Willow visits Angel and Faith, telling them they need to bring back magic. We're told all of a sudden that the world is worse, there's no more art, people are depressed. Sure would have been nice if one of last 20 issues of this story had bothered to show that. Anyway, Willow needs to go to a reality where magic still exists, but she can't open a portal. So she needs to go to the only universe that doesn't need a portal, instead you need to rip open a rift in reality. Yes, that's right, they go to Quor'toth.
Which is the problem here, right? For all the Warren and Amy of Season 8 it still felt like it was doing something new. None of the typical sequely things of season 9 have been too bad so far, but I'm starting to get suspicious.
They go to Quor'toth, and they bring Connor. Connor inspired a race of demons to worship his mercy and grace even though there's little sign he had any. Anyway, Quor'toth was okay. I liked getting to see it. I wish it was scarier though. I wonder if maybe they should have been trapped there longer.
Angel also defends his actions as Twilight by saying he was going to bring everyone over to the new universe, Buffy just never listens. It reminded me a lot of this conversation from the show:
Angel: I've done things. Questionable things.
Lorne the Host: Yes, you have. But-But you didn't kill those lawyers, Angel. That was slated to happen with or without you. The Powers were just trying to work it so it'd be without you, that's all. You weren't much help in that department, were you, sparky?
I guess there's nothing more Angel then a retcon that tries to make his actions less horrible.
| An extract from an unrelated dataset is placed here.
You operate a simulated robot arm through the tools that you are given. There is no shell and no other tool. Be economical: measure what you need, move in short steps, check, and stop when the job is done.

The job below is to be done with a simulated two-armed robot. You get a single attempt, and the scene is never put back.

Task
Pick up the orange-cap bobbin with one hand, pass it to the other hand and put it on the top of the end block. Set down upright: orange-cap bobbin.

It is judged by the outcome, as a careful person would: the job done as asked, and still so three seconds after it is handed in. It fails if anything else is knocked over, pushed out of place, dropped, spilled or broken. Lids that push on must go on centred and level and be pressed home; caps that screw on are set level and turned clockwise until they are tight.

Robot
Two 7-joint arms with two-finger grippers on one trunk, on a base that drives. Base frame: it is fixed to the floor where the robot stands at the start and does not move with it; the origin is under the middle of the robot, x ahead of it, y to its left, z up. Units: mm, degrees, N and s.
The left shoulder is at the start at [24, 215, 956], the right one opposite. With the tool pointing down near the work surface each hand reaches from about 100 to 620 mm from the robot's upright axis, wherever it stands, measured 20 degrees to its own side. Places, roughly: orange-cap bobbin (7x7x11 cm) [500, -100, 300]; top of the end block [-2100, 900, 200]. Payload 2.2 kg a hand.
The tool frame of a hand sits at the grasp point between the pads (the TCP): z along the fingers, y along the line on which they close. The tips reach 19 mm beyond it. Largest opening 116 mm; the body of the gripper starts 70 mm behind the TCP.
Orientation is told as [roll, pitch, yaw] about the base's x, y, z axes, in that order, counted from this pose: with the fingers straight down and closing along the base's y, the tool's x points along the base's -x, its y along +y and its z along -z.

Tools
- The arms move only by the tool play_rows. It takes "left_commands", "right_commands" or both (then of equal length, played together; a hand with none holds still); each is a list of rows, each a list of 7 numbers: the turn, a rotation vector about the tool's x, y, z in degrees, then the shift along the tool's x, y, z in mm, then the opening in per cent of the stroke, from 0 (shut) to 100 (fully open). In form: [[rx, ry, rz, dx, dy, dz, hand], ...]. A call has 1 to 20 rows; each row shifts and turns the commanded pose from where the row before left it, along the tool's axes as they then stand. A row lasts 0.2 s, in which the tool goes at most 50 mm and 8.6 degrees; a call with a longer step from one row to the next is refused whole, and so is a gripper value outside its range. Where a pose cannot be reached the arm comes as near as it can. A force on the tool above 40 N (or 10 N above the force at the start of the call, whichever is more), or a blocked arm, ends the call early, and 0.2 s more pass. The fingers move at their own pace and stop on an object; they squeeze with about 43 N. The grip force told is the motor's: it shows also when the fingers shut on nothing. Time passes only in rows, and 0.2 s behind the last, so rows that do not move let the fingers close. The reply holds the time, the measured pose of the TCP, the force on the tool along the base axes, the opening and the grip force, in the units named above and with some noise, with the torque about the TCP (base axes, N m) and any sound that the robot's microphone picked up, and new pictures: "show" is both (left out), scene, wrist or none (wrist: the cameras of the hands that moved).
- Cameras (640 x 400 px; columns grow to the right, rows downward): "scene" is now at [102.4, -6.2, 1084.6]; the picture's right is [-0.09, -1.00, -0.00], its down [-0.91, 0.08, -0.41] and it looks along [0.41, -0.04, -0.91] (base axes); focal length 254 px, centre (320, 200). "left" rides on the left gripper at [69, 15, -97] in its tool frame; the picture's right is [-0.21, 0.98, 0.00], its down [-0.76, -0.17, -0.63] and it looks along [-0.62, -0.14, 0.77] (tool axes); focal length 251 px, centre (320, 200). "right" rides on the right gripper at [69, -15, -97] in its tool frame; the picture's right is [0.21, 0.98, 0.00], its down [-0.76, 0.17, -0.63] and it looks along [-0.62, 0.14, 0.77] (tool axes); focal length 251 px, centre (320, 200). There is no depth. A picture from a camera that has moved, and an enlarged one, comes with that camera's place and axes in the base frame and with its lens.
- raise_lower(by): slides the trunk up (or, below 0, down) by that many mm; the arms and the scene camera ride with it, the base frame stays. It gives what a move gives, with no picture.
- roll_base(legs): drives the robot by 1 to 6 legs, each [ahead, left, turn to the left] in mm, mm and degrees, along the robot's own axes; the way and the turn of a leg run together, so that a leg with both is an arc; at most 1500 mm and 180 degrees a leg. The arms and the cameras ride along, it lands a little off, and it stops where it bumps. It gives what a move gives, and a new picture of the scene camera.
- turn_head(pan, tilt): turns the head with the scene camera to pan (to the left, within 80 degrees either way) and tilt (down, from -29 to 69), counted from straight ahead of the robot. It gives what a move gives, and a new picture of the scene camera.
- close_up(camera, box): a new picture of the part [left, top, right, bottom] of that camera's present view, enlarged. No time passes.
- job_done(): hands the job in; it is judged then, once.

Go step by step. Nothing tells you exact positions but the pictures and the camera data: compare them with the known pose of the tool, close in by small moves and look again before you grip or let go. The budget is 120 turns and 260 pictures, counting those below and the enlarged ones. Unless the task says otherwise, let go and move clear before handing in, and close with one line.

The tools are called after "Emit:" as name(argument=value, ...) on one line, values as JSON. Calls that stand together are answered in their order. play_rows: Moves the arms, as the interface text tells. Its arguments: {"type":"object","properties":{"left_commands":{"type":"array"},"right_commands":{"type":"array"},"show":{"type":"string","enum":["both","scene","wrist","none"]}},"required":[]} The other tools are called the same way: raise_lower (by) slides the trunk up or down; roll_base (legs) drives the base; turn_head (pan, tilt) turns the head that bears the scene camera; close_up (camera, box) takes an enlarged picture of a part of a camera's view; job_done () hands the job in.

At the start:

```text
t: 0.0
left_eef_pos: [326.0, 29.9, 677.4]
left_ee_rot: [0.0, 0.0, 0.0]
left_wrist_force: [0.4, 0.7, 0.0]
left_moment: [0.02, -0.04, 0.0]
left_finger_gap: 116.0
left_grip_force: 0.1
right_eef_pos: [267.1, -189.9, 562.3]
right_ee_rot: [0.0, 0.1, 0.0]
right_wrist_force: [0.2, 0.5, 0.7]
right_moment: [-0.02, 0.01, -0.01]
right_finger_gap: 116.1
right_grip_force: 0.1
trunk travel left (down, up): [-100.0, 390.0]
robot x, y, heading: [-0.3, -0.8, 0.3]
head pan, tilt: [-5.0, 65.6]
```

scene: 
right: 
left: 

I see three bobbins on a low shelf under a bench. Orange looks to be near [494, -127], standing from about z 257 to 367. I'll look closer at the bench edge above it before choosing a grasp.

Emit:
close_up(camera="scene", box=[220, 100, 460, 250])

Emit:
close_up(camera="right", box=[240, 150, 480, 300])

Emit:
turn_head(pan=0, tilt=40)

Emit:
At the end of the issue we get a oneshot. The second half is about the utterly boring Nash and Pearl and they're origins. It has a real "Dunwich Horror" vibe and probably should have been a couple of issues to let the horror marinate a bit more. The first half though is a conversation between Angel and Whistler where Whistler declares his new plan to bring magic back and that he's comfortable with the casualties. The casualties for his new plan is billions, his old one was only going to be millions. This is definitely the problem with deciding how many are acceptable loses. I guess it's good that Angel think billions of deaths are too many, but I'm a little concerned that he thought millions was acceptable.